Are Catfish More Aggressive During the Spawn?

Yes. Catfish are a bit more aggressive during the spawn. The rising water temperatures, combined with not eating, and the tedious work of guarding the nest are all Factors that contribute to aggression.

Catfish are predators, so when you add the spawn into the mix, they are just plain out mean. Bass fisherman often catch catfish on artificial baits during this time of year.

The fish are so aggressive that they pretty much swipe at anything that passes in front of them. The natural instinct of a catfish is to protect the nest at all costs.

They don’t care how big or how aggressive any other fish are. They are going to stand their ground and fight back.

What’s the Best Bait for Catfish During the Spawn?

There really is not a specific bait you should be using during the spawn. You should just stick to the bait fish that is in your river at the time.

I know during the spring, a lot of shad are running up the rivers. During this time, shad would be the only bait that I use. You want to match the hatch as closely as possible.

That fresh scent of shad that is already plentiful in the river system, will only lead more fish to bite your bait. Also if you wanted to get a little crafty, you could throw crank baits and see if you can get some catfish that way.

Like I said before, catfish get very aggressive during the spawn, so your chances of catching fish on lures goes up exponentially. This is also a good way to have fun, and try a new method for catfishing.

Take advantage of that aggression, and catch some fish on the crank baits.

Where Should You Fish During the Spawn?

During the spawn, the catfish tend to migrate to shallower waters. Creeks, small rivers, and shallow flats are all great areas to target catfish during the spawn.
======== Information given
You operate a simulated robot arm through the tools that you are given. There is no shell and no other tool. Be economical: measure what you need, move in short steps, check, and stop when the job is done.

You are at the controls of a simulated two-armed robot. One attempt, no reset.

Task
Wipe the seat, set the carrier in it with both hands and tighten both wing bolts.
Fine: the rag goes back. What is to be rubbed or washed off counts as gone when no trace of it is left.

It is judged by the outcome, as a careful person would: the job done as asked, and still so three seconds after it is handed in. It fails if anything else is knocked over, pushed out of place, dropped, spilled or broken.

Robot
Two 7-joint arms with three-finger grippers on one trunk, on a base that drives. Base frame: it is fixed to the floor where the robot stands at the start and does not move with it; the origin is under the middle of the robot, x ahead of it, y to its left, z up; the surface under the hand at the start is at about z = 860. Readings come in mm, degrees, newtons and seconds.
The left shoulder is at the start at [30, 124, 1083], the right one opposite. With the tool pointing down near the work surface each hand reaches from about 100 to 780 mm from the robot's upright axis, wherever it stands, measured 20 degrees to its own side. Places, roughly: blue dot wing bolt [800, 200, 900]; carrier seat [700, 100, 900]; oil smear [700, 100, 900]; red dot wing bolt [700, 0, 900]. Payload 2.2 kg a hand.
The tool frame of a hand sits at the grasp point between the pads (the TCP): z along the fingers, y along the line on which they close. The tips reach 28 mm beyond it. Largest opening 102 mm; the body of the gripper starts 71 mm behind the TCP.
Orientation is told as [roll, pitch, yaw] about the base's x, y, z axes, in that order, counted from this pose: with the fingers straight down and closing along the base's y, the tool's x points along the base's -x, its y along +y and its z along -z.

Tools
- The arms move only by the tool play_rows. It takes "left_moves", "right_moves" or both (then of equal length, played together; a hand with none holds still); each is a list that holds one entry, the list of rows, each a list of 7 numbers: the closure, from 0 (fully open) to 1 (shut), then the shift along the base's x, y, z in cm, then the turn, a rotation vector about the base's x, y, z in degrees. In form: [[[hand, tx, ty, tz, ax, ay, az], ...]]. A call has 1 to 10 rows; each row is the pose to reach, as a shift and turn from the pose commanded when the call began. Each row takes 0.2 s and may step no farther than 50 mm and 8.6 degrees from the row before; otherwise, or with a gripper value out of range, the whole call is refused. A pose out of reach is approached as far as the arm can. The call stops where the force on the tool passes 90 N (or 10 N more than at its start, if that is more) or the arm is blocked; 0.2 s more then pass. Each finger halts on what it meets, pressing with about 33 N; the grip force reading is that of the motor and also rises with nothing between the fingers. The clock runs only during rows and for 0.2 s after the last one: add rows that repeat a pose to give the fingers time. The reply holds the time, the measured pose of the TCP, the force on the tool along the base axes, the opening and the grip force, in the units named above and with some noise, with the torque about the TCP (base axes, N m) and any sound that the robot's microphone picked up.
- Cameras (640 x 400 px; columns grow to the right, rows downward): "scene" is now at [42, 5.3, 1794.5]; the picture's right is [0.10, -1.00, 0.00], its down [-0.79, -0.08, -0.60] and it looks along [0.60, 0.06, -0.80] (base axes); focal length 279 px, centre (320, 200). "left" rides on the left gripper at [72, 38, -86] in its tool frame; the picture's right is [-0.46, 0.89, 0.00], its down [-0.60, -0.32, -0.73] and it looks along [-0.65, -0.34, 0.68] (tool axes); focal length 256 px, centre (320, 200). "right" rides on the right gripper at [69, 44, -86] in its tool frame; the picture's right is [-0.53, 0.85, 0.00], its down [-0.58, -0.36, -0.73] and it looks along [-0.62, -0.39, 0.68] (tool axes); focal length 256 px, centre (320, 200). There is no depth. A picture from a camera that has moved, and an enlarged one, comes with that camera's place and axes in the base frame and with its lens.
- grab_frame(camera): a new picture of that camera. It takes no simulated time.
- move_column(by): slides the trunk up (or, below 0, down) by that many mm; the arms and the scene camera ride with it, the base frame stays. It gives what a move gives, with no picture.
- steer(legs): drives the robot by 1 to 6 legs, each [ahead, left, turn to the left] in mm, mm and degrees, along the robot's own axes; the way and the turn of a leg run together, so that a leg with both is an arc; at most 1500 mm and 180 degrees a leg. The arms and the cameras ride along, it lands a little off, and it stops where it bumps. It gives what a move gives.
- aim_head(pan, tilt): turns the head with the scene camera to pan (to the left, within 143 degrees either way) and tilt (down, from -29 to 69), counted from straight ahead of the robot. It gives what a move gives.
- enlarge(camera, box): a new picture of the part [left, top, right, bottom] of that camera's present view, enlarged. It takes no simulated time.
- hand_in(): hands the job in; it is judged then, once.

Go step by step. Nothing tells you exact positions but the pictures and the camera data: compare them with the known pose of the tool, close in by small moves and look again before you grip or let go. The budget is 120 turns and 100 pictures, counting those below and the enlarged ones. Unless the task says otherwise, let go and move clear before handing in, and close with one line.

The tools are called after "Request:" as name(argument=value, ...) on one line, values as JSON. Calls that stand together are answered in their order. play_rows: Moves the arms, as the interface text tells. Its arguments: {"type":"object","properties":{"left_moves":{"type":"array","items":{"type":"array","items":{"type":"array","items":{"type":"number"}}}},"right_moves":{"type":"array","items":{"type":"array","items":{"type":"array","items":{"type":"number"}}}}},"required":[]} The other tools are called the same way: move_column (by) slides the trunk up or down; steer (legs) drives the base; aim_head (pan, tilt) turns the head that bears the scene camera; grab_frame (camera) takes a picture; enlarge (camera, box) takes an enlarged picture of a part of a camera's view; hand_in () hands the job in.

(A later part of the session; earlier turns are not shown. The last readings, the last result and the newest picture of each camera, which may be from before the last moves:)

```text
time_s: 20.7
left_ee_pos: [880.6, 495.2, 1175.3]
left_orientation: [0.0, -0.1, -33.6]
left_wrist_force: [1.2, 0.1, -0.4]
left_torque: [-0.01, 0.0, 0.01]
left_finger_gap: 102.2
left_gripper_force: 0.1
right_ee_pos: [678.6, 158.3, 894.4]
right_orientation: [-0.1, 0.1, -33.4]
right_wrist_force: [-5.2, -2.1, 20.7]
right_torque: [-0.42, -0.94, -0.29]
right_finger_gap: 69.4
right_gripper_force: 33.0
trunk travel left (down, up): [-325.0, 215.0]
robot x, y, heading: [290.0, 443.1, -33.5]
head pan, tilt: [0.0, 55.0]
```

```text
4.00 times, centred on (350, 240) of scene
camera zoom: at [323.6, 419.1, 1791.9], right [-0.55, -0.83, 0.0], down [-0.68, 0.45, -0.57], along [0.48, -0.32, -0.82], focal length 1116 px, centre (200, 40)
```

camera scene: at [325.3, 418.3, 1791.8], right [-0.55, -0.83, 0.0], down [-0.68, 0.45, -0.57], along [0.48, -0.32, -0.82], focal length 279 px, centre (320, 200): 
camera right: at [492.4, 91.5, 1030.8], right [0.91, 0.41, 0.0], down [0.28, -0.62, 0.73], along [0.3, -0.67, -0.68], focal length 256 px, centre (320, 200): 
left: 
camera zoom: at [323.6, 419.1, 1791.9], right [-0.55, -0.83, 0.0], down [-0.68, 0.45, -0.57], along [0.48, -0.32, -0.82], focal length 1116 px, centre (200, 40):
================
I personally love flooded creek fishing, as I have found a lot of fish stacked up in one area plenty of times. The fish seem to fight a bit harder than they usually do. They are fired up from the spawn.


Current breaks are another solid choice to drop a bait. Catfish will wait to ambush any and all baitfish that swim by.

It is also important to move relatively often during the spawn as well. If you spend 25-30 minutes in a spot with no action, it is best to start walking down the bank to see what else you can find.

The catfish likely will not be moving around too much, because they are sitting on a nest or recovering from spawning.

Do not limit yourself. Go explore those shallow spots, and see if you can find yourself a good bite.

How Long Does the Spawn Last?

The catfish spawn individually, and at all different times. Usually, It takes 6-10 days for fry to hatch, and the catfish will be on the nest until the fry leave.

Just to be safe, you can give it about 2 weeks and the spawn should be done. Most of the time it is pretty quick, and the fish will be back to their normal feeding habits.

However, if the water temperature goes down to uncomfortable temperatures, the spawn will pause. When it goes back up, it will resume.

Although it is not common for cold front to move through in the summer time, this does happen from time to time. The water temperature needs to sustain high 60s to low 80s from start to finish.

Catfishing After the Spawn

Catfishing after the spawn can be one of the best times to catch catfish. The fish are finally able to eat again, so they will be feeding heavily.

This is probably the craziest time of the year. Bites can be non stop, with catfish that are trying to feed up and get back to normal size. The fish are still hot and annoyed, but now they are hungry too.

The type of bites I usually get in the late summer are insane. Hard and fast aggressive runs from catfish are not uncommon. Live bait is a very fun way to catch fish this time of year.

Bluegill, perch, sunfish, it does not really matter. These fish will be eating just about everything. If you have never tried experimenting with live bait before, this is the time of year you should give it a try.

If you are not sure how to use live bait, then check this out. It is a basic guide to help you choose a live bait and rig it correctly.


Catfishing the spawn can be very frustrating, yet very rewarding. It is tricky to figure fish out when they are seemingly not eating.

You just have to stay positive, move often, and target the right areas!

I hope you all learned some valuable information.